Fred Russ Forest Park
Occasionally while standing on a bridge in Fred Russ Forest Park, and if your timing is right, you can watch small rings suddenly appear on the surface of a stream. What is remarkable isn’t that these are brown trout actively feeding during a hatch of emerging insects. What is really remarkable is where you’re watching this natural event. You are neither on the Au Sable River nor even in northern Michigan, but in Cass County, about as far south as you can drive in this state.
Located on a rural road between Dowagiac and Marcellus, Fred Russ is a 13-acre Cass County park surrounded by Michigan State University’s 580-acre Russ Forest Research Station. The entire area is laced by more than 4 miles of trails, open to hiking and cross-country skiing in the winter, while gently flowing through the middle of it is Dowagiac Creek, a Class A trout stream highly regarded among anglers for brown trout.
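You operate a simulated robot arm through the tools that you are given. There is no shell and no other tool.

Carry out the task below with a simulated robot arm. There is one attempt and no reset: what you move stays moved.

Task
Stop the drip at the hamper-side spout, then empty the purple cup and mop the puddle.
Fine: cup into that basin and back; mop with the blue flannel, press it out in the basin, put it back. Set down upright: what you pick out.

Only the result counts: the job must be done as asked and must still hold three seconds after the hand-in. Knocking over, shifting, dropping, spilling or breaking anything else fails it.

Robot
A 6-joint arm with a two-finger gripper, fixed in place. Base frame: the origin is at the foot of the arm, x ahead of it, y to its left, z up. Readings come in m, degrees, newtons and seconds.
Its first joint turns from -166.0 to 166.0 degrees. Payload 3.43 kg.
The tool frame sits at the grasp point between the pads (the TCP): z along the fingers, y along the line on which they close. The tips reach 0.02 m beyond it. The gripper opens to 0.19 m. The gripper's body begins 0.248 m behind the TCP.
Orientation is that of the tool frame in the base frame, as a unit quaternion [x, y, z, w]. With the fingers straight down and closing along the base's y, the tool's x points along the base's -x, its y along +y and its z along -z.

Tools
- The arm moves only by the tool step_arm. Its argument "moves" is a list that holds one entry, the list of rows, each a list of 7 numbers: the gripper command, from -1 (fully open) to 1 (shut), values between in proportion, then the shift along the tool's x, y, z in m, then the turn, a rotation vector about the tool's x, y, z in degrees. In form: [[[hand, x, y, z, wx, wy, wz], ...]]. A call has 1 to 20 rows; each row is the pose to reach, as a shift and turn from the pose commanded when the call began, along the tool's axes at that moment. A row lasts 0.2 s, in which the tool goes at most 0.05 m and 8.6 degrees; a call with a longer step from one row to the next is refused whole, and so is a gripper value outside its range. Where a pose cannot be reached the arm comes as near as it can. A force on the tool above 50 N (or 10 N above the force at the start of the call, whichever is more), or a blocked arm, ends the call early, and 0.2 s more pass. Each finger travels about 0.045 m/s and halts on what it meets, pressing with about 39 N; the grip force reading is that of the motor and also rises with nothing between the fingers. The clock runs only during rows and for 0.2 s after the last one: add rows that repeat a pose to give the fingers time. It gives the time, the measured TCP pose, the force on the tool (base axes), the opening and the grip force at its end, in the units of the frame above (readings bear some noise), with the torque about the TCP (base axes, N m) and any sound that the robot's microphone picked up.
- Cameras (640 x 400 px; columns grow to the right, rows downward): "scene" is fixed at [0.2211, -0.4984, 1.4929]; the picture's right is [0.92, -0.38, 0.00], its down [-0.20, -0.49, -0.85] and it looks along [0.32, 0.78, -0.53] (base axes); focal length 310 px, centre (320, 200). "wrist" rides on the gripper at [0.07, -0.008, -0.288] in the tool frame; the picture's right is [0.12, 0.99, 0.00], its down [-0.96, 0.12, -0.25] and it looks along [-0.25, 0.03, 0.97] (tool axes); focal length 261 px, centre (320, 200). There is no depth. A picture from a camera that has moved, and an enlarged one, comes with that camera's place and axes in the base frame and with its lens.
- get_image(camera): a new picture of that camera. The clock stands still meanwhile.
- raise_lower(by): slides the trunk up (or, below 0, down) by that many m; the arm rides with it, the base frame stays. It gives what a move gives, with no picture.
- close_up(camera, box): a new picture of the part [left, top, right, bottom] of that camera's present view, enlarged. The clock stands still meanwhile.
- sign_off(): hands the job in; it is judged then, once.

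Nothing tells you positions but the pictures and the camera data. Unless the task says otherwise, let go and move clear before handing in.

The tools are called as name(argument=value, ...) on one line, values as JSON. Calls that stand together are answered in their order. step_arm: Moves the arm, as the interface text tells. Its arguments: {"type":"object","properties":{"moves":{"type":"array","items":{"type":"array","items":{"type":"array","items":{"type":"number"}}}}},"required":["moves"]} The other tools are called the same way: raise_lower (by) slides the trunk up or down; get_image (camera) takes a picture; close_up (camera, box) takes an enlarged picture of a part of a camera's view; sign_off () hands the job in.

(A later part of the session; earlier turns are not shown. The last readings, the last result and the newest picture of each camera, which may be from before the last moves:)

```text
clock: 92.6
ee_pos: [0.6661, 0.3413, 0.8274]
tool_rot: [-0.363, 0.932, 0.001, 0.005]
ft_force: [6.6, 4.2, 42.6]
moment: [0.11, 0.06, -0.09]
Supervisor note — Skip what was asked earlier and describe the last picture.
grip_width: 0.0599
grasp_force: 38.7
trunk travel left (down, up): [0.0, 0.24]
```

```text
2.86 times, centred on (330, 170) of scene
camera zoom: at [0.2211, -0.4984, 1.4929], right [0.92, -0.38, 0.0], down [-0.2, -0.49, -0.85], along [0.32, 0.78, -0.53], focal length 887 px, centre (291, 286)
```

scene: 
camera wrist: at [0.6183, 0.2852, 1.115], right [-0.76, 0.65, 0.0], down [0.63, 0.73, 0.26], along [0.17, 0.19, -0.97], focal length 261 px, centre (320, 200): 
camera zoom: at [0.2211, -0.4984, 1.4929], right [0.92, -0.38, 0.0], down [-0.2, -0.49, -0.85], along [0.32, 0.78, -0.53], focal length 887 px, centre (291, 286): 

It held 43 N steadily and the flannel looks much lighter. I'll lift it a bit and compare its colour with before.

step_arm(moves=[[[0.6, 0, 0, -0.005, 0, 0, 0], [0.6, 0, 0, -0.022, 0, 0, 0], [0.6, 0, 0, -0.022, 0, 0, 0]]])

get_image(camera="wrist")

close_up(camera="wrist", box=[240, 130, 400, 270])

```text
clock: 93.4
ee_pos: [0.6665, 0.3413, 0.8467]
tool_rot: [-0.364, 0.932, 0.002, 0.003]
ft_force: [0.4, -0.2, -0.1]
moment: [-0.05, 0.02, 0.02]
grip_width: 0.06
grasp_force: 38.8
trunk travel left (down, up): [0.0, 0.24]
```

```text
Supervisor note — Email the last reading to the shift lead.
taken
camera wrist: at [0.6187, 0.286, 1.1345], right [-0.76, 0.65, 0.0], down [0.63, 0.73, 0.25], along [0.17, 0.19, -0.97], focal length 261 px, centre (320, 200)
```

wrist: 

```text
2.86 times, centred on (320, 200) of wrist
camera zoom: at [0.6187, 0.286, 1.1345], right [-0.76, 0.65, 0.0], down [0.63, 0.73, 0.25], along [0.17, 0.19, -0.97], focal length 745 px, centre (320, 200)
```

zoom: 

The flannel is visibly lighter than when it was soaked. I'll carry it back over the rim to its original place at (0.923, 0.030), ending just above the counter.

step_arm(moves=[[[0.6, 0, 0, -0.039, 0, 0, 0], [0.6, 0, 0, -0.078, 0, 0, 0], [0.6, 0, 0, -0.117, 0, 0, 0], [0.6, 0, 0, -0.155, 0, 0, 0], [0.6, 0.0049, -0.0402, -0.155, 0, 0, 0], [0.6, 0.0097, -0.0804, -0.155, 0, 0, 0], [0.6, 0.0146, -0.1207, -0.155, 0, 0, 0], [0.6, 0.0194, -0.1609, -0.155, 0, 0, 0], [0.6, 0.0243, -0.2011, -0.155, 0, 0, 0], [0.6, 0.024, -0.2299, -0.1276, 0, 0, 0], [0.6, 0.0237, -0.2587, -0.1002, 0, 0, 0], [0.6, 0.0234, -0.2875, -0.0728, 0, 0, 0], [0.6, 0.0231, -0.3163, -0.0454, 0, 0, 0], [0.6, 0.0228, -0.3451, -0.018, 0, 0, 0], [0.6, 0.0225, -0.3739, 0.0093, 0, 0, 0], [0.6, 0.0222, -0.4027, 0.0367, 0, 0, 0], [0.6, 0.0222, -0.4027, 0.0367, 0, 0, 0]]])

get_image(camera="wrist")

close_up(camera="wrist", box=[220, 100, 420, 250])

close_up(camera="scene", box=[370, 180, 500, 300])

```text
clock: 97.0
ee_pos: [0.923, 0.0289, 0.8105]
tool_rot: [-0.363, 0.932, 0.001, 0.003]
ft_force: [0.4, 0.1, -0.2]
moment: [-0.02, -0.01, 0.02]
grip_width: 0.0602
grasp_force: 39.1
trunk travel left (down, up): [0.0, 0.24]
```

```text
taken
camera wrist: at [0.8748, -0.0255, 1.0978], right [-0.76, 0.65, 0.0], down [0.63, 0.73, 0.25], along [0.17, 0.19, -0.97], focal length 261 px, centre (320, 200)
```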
Even if you’re not into fishing, the rich history - on the edge of the forest is the historical Newton House built in the 1860s - and natural beauty make Fred Russ one of the most popular parks in Cass County. Among other things, Russ Forest is home of the largest tulip poplar tree in Michigan.
By combining Big Tree Loop and West Loop, you can enjoy a moderately easy walk of 3.2 miles that includes seeing the remnants of a giant tulip tree and, depending on the season, possibly even a trout or two rising to an insect hatch. You can shorten the hike to just 1.6 miles by hiking only Big Tree Loop or West Loop.
At one time the park was part of a farm, and a huge red barn still stands near the parking lot. Nearby is a display containing a third of what was once the largest tulip tree in Michigan. Known simply as the “Big Tree,” it was 200 feet tall with a girth of 23.6 feet when a violent storm blew it down in 1984. Big Tree Loop leads due south out to the rest of the trunk and its massive stump.